An enterprising fellow has just waded through the cul-de-sac shouting out, ‘Lunch anyone?’ Now comes another one, offering ‘Lotteuree eui lotteuree!’ I kid you not. I’ll be expecting pizza delivery next.
My daughter calls (the phone actually rings): she’s fine at the office and already overworked. No, she hasn’t opened her mailbox and knows nothing about dad’s video.
Jadet Kamjorndet wires me from the South that the SEA Write ceremony at the Oriental has been postponed from Nov 6 to … February next year. Tut! The three suits he says he bought for the occasion will be out of fashion by then.
Nai Siriworn must have drowned in either water, work or women: he isn’t answering emails. Neither are three other writers I need to hear from.
In between this blog’s entries and domestic chores, I’ve been reading in back issues of Chor Karrakeit 49 and 50 those long short stories I had set aside for later. So far, no gem.
10:20pm: 41cm. This is out of pattern: the high tide was around 7pm. It means only one thing: massive amounts of water are reaching us through the engorged canals on the Thon Buri side of the river most of which, instead of running straight to the sea, are parallel to the coast and all of which are said to be fairly inefficient for drainage.
If the water level here keeps rising for another couple of hours, I’ll have to go down and wade through the muck for the fifth time today to unplug the hotplate. Given that each time I have to wash my feet and anoint them as if I were a living god, I’m not really looking forward to the prospect.
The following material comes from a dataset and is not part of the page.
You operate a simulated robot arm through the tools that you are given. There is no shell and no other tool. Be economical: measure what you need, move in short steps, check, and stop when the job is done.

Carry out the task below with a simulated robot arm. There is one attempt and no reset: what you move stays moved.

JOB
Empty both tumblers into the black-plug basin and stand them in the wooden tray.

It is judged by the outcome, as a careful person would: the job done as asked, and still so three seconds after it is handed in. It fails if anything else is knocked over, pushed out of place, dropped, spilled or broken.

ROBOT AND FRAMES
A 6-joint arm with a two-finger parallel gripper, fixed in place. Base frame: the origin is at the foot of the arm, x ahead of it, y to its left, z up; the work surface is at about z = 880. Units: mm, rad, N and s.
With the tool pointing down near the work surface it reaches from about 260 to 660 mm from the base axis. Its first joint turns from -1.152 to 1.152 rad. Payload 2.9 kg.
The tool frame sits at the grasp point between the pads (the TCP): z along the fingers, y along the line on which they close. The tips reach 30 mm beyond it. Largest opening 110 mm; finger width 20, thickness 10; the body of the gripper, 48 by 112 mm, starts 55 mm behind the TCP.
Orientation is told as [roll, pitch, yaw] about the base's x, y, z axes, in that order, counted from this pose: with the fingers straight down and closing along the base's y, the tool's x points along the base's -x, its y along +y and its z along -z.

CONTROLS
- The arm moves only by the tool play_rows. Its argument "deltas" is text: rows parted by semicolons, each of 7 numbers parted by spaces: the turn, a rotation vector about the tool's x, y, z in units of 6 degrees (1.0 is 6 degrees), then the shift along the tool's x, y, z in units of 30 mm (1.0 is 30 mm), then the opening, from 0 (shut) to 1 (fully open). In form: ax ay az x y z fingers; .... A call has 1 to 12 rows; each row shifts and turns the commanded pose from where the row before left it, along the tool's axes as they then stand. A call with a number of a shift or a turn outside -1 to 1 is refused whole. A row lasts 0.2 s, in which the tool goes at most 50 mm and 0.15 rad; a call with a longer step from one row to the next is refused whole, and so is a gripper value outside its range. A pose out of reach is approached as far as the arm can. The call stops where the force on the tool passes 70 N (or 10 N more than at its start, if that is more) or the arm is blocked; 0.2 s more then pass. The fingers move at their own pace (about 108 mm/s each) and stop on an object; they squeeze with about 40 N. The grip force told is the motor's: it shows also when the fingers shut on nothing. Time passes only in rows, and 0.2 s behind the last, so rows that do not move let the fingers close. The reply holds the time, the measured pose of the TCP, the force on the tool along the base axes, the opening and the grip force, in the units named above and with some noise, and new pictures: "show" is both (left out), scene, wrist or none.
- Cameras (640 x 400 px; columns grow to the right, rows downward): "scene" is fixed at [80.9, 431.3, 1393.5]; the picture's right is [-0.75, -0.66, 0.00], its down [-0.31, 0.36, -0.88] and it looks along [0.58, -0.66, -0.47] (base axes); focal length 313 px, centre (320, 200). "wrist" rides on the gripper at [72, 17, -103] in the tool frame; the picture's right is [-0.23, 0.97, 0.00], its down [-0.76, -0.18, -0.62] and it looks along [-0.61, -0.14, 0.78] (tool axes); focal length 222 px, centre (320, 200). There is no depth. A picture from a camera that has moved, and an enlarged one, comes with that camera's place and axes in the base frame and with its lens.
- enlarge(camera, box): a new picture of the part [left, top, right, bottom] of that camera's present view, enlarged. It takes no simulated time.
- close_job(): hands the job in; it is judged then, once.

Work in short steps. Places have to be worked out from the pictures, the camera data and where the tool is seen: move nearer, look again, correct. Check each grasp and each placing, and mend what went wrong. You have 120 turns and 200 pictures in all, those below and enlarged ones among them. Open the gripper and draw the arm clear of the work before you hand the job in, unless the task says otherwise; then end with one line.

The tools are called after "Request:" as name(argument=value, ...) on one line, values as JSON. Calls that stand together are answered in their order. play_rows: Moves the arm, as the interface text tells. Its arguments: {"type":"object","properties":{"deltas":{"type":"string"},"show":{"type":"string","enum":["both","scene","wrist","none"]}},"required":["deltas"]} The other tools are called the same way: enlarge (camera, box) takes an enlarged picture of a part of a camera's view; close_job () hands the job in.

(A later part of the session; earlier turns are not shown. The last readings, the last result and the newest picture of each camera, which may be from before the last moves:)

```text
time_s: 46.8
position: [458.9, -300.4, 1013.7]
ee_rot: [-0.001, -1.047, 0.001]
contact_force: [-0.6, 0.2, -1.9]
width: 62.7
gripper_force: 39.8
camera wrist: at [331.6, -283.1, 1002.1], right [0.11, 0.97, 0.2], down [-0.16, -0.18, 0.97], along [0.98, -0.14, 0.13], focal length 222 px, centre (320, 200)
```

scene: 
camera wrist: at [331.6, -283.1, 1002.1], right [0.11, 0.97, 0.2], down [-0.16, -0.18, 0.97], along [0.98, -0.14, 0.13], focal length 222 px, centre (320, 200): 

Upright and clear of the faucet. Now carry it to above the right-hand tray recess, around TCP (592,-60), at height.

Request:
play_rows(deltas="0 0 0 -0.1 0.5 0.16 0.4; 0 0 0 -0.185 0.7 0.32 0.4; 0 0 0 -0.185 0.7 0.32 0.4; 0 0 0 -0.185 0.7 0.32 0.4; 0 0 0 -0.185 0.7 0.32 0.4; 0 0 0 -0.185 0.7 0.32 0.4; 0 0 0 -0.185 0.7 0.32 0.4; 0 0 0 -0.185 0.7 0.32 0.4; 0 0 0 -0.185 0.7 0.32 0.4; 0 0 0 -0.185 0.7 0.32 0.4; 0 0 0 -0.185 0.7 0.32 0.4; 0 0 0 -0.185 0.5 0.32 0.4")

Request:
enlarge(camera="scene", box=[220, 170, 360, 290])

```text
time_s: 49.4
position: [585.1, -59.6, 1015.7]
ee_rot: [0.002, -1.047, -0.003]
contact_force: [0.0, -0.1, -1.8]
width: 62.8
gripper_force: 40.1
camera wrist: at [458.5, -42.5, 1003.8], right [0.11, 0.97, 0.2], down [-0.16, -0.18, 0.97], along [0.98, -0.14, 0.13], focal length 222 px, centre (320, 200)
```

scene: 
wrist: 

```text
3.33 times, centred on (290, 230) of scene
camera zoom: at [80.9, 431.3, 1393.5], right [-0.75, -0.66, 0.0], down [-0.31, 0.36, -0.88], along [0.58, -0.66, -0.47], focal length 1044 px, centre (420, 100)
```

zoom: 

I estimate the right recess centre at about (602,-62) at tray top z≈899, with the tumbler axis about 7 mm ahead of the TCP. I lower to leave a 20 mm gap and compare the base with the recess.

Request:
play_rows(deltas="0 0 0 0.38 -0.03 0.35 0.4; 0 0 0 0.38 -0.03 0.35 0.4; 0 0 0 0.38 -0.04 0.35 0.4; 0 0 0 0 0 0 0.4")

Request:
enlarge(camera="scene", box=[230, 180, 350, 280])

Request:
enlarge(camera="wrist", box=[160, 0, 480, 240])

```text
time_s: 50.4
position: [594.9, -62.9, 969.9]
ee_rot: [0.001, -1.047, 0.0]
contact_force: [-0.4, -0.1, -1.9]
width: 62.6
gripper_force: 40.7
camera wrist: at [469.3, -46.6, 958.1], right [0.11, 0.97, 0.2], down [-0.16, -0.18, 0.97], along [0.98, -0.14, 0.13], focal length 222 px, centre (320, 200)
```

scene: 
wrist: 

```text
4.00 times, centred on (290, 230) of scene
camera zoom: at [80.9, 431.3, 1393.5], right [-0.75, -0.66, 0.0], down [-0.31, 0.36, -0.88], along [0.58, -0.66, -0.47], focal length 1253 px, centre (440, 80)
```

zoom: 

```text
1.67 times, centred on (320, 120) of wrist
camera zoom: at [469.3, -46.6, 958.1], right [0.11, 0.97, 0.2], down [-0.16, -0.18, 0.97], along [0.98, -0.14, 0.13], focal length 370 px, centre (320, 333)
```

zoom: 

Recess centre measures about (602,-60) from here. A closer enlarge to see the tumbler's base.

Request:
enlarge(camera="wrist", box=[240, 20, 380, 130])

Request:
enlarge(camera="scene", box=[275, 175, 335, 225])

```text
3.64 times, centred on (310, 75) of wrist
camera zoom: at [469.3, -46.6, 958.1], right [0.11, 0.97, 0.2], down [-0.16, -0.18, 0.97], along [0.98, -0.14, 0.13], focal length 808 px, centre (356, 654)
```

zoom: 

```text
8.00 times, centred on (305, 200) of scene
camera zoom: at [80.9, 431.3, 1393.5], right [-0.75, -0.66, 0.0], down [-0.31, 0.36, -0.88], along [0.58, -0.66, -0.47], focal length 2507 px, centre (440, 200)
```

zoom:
Watching the news on Thai TV tonight (I still have the old set and its grandiose choice of six channels), the gist of it is that those ‘safe’ inner districts of Bangkok are being flooded dramatically (meaning copiously and fast) one after the other – and the volume of water diverted to the east is much lower than the one diverted to the west, that is the Thon Buri side, that is the red-zoned Bang Phlat district where I live.
So this looks like Round Two. Seng, khrapphom!